CPJ’in 2013 raporunda neler var?
• 2013’te hapis gazeteci sayısı 211 oldu, geçen yılın rekor sayısı 232’ydi. 2012 öncesinde CPJ’in yıllık hapishane sayımında kayıtlara geçmiş en yüksek sayı 1996 yılında hapiste olan 185 gazeteciden oluşuyordu.

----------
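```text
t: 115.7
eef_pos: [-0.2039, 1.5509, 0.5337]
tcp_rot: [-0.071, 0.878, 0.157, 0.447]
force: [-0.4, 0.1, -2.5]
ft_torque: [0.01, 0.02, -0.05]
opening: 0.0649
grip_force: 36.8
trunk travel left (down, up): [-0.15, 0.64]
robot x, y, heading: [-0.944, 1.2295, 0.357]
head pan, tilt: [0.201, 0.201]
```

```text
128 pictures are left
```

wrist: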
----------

• Dünya çapında 124 gazeteci, hükümeti devirmeye çalışma veya terörizm gibi devlete karşı işlenen suçlar kapsamında hapiste. Bu, iftira veya hakaret gibi benzerleriyle kıyaslandığında tüm diğer suçlamalardan çok daha yüksek bir oran teşkil ediyor ancak geçmiş yıllardaki devlete karşı işlenen suçlar oranıyla aşağı yukarı aynı düzeyde. 45 vaka kapsamında hapisteki gazetecilere hiçbir suçlama getirilmiş değil.
• Vietnam’da geçen yıl 14 gazeteci hapisteyken bu sayı yetkililerin ülkenin tek bağımsız medyasını oluşturan blog yazarlarına karşı operasyonları sıklaştırması sonucunda 18’e yükseldi.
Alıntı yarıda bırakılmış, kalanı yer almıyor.